Because she was nominated for supporting actress awards in “Gaslight” (1944), “The Picture of Dorian Grey” (1945) and “The Manchurian Candidate” (1962). Because other memorable films in her 70-year career include “National Velvet,” “State of the Union” and “Beauty and the Beast.” Because when this consummate actress wasn’t offered worthy screen roles, she went on to win five Tonys and portray an intelligent, independent female protagonist in “Murder, She Wrote” for 12 years, hiring dozens of old Hollywood friends to play alongside her.
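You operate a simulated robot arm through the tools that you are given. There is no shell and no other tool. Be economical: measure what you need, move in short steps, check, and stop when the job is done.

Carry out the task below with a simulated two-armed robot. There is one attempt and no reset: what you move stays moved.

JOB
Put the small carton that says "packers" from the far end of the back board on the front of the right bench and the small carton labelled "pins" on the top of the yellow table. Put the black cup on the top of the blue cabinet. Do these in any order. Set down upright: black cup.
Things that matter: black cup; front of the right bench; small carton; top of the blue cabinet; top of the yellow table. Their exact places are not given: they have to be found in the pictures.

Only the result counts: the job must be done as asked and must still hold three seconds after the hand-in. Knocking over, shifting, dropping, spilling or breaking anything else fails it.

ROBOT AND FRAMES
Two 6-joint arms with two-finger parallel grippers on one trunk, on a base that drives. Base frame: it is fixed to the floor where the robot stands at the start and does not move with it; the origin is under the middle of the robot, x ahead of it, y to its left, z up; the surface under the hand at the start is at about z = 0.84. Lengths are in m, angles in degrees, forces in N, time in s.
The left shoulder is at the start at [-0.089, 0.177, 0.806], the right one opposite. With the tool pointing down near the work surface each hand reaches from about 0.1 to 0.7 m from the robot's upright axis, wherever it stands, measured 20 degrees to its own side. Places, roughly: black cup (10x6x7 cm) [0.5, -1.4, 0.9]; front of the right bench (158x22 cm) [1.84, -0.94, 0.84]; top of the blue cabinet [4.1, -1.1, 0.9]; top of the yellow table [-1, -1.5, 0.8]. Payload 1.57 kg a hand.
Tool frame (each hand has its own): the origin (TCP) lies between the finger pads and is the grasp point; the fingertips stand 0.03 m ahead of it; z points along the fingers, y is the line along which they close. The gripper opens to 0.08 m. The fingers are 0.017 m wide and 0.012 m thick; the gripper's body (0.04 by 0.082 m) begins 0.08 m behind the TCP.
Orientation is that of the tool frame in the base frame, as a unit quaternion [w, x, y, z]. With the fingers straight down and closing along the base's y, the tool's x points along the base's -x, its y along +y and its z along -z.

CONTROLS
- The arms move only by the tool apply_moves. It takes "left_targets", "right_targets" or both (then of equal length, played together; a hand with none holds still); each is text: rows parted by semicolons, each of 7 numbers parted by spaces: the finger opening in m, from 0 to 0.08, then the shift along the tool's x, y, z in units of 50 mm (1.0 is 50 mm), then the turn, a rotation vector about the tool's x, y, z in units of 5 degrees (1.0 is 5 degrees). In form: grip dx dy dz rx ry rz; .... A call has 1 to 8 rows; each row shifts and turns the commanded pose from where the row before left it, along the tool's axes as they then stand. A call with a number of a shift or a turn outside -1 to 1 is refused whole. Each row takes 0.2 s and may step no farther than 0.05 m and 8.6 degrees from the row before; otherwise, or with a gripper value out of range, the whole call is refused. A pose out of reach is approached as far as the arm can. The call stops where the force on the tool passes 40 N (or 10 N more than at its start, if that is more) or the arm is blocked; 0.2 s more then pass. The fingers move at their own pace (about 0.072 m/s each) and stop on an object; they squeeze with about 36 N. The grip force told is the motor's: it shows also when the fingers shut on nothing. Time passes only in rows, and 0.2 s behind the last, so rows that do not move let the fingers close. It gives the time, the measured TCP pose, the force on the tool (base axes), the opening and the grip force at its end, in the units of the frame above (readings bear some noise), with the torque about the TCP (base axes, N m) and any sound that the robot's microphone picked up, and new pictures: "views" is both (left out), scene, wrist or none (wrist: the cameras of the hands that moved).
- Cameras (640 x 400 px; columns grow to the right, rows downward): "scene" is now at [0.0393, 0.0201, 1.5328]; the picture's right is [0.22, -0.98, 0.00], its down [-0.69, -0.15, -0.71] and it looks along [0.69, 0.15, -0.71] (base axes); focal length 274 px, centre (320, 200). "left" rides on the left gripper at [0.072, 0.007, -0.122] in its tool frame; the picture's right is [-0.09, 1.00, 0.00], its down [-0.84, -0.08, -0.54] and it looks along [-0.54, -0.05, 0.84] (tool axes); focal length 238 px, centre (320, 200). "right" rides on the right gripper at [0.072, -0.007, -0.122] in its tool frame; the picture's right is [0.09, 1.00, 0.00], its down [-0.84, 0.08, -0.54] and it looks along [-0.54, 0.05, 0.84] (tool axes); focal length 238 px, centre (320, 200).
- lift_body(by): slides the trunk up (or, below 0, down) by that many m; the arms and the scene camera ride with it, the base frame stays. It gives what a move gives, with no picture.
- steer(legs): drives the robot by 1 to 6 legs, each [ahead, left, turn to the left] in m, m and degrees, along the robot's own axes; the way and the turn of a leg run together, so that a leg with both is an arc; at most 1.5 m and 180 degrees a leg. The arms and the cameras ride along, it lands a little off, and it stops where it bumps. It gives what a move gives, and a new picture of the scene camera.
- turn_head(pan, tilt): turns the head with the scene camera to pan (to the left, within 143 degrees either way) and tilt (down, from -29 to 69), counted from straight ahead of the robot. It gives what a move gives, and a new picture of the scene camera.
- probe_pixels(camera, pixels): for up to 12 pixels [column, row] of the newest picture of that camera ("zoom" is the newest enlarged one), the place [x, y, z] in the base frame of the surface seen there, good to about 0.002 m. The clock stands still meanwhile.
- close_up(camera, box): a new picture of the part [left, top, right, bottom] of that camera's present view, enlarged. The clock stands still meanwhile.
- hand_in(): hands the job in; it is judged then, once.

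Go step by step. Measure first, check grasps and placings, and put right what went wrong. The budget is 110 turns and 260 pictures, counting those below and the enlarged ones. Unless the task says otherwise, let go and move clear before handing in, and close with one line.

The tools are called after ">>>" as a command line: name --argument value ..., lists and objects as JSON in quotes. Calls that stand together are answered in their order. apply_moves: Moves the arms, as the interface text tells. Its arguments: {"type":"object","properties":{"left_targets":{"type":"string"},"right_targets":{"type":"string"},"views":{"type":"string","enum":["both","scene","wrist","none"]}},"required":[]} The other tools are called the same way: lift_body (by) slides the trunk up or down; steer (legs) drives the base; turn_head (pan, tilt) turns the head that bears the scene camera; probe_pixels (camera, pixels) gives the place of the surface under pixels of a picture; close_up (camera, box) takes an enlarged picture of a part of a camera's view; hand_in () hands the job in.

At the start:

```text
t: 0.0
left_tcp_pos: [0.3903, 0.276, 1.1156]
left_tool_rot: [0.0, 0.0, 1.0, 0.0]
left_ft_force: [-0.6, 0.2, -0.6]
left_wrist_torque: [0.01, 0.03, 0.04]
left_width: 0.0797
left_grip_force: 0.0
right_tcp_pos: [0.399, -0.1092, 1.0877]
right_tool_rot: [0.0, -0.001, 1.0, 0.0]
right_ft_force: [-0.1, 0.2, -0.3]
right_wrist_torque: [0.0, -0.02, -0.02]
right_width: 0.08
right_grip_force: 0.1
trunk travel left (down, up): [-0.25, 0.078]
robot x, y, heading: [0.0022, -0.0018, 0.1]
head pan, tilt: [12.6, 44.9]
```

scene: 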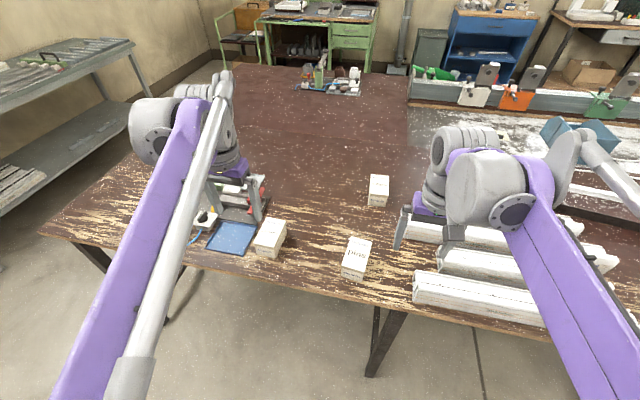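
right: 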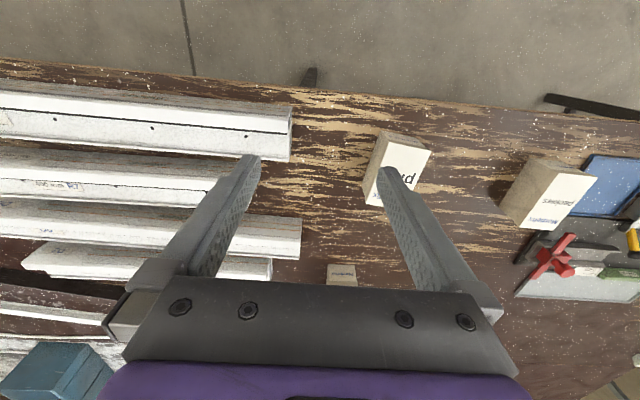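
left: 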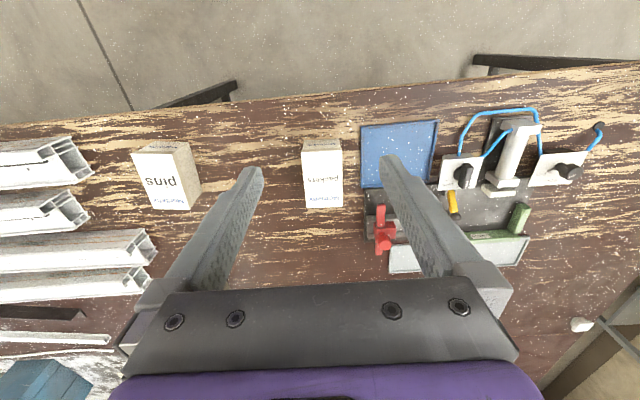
And because this incredibly accomplished woman faced challenges by creating her own path, giving timeless performances and navigating the industry with dignity, Angela Lansbury is receiving a very deserved Honorary Academy Award.
— Cari Beauchamp
Steve Martin – Honorary Oscar
Slapstick Stylings Evoked a Bygone Era:
My childhood is littered with memories of Steve Martin — flanked by Martin Short and Chevy Chase in “Three Amigos,” angrily separating hot-dog buns in “Father of the Bride,” turning his body into a glorious slapstick vessel in “All of Me” (still perhaps his greatest film performance). What struck me then, as it does now, was the sheer physical commitment on display, a wondrous elasticity of face and form that harks back to a largely bygone tradition of screen comedy; it’s a talent not particularly well served by Hollywood these days, To watch his brilliant, risky performance in “Pennies From Heaven” or his exquisite, underloved romantic comedy “Shopgirl” is to hope that he may yet have a surprise or two in store.
— Justin Chang
Piero Tosi – Honorary Oscar
Lending Elegance to the Gorgeous and Grotesque:
Piero Tosi’s taste, elegance, and attention to detail show in the wide range of his costume designs, from Anna Magnani’s understated dresses in Luchino Visconti’s “Bellissima” to Charlotte Rampling’s S&M suspenders, black trousers and Nazi cap in Liliana Cavani’s “Night Porter.” He is most proud of Claudia Cardinale’s white ball gown in Visconti’s “The Leopard.” Tosi, now 86, started his long collaboration with Visconti on stage plays, transitioning to film starting with “Bellissima” in 1951. A six-decade career followed, during which he collaborated with most of Italy’s finest directors: Franco Zeffirelli on “La Traviata,” Vittorio De Sica on “Yesterday, Today, and Tomorrow” (featuring Sophia Loren’s memorable strip tease) and Pier Paolo Pasolini’s “Medea,” for which he created the stunning costumes worn by Maria Callas.
— Nick Vivarelli
Angelina Jolie – Jean Hersholt Humanitarian Award
Tireless Giver’s Impact Belies Her Years:
The youngest ever to receive the Jean Hersholt award, Angelina Jolie has made more than 40 field missions in the past dozen years to remote regions of the globe as goodwill ambassador and now special envoy for the U.N. High Commission for Refugees. Through her films, as well as her tireless generosity with her time and money, she advocates for the world’s most vulnerable people and passionately champions humanitarian efforts such as Doctors Without Borders, Unicef, Global Action for Children and the Malala Fund. Young she may be, but she is a worthy recipient of the Hersholt award, given “to an individual in the motion-picture industry whose humanitarian efforts have brought credit to the industry.”